Link pages that contain relevant related content. Whenever Google crawls a page, it divides link value (PageRank) between every link found on the page and assigns a score judging the importance and authority. To drive more traffic to a certain page, link to it from a higher-ranking page on your site. Your homepage usually has the greatest link value – thus, linking to other important pages from the homepage will allow them to piggyback on the homepage’s link value.
Here are some best practices for linking to your own site in a blog post:
1. Link to your own site using natural text.
A lot of website owners are tempted to use highly-optimized link anchors. For example, they might link to a product page using anchor text like “best price on a new AEM cold air intake” in the hope that this will boost the search engine ranking for this specific term. While there may be a benefit here in certain limited circumstances, this is generally a bad idea. It’s usually better to use words like “here” or “this post” or even just a single keyword as link anchor text. This is a more natural way to link, and Google/Bing tend to lend this type of link more weight.

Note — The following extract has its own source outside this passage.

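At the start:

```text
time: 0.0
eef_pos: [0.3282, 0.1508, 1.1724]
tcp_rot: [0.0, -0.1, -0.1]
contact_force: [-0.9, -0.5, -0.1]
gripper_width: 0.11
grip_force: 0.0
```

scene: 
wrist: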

2. Use full URLs in all your links,
i.e. http://www.yourdomainname.com/article/ rather than just /article/. A full URL is called an absolute link, and absolute links are better in terms of compensating for content theft.
3. Don’t overdo it with the links.
Some posts will have a lot of internal links because of the topic(s) they cover, and some will have just one or two internal links. The key is to place links for the user, rather than for the search engines. Whatever you do, don’t link every other word in your blog post. That’s not going to help your site, and may, in fact, hurt it.
4. Link deep whenever you can.
Without stuffing your content with links, it’s a great idea to link to pages that would be considered “deep” inside your site. A page is considered deep when it’s more than 3-4 links from the homepage. On an auto parts ecommerce site, this tends to be a product page, a sub-sub category page, or an older blog post.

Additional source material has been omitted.